#### SELECTION
So, I went to see the Lorax tonight with a couple of good friends. Not immediately my first choice, but considering it is the top movie this week despite it's 57% rotten tomatoes rating, I went. Immediately I sized up this animated childrens movie as boring and unoriginal comparing the animation and storyline to that of it's superior, Pixar. I cringed at the opening song sequence and oddly dis-proportioned characters and objects in the film (so un-Pixar like). I rolled my eyes at the two main coming of age characters (somewhere between 12 and 20, maybe?) and their simplistic love story. And Betty White, really? She was so, last Super-Bowl season.
Then Ed Helms came in and changed everything.
And I take back what I said earlier, because you can't really say those things about a movie that made you cry.
The Lorax turned out to be quite a multi-faceted movie bringing up a few different talking points (and cringing points for some of my friends). One could debate the weighty political/ economic message of the movie and go on and on about Helms' musical tribute to corruption of modern capitalism.One could also spend quite a bit of time comparing the environmental curriculum to that of movies of an earlier era like Ferngully (this is all just propaganda, right?). But, really what I'd rather focus on is what happens in the last few minutes of the movie, because that is where bipartisan lines cease to divide and the real beauty is found.

#### SUPPLIED INFORMATION
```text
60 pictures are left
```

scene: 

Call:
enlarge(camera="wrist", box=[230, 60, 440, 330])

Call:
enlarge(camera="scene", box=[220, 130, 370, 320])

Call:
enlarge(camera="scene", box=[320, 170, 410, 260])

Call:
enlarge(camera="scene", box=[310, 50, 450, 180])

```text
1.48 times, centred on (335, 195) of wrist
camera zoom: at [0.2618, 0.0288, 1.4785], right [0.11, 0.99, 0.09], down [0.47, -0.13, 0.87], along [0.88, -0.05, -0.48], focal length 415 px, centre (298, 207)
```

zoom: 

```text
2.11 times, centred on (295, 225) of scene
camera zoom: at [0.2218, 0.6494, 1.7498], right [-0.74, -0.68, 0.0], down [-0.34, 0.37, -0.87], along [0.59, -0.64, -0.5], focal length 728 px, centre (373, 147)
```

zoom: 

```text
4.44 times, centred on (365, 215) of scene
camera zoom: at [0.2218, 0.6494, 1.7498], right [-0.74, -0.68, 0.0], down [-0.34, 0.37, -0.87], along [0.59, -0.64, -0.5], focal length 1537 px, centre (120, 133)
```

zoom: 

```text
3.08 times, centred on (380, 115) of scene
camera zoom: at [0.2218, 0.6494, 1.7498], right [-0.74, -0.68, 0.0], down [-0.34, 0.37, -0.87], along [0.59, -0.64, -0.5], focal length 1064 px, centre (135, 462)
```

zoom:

#### TO-DO LIST
a: Set down the selection as it stands from "So, I went to" to "and changed everything.", and nothing more.
b: Produce the text that comes next in the selection.

#### OUTPUTS IN ORDER
a:
So, I went to see the Lorax tonight with a couple of good friends. Not immediately my first choice, but considering it is the top movie this week despite it's 57% rotten tomatoes rating, I went. Immediately I sized up this animated childrens movie as boring and unoriginal comparing the animation and storyline to that of it's superior, Pixar. I cringed at the opening song sequence and oddly dis-proportioned characters and objects in the film (so un-Pixar like). I rolled my eyes at the two main coming of age characters (somewhere between 12 and 20, maybe?) and their simplistic love story. And Betty White, really? She was so, last Super-Bowl season.
Then Ed Helms came in and changed everything.

b:
I don't know what it is about seeing a film about the end of someone's life that I find so moving. A movie in which someone dies and there is some tribute paid to their life, whether good or bad, large or small, is always particularly touching. I don't like death, to be honest with you, and I don't have some creepy fascination with the death or the pain that is associated with it. What I do love, thought, is the examination of a life lived. What is more emotionally riveting than looking at and celebrating the fullness of a person's life?
I can't say for sure that the end of "The Lorax" was the end of Helms' character's life, there is nothing to really indicate this at all. But there is a specific examination, of sorts, that the Lorax gives of his life. Helms' character, the Once-ler, has lived a life full of regret, and it is quite apparent throughout the movie that he is greatly ashamed of the decisions he made, decisions that have brought about a lasting consequence to the characters around him. Essentially he breaks a promise, and the end result is caos.
But, that's not the whole of the story. I think the great thing about this film is it's ability to inter weave one story with another, revealing bits of plot one small portion at a time until slowly it brings us to one final resplendent conclusion.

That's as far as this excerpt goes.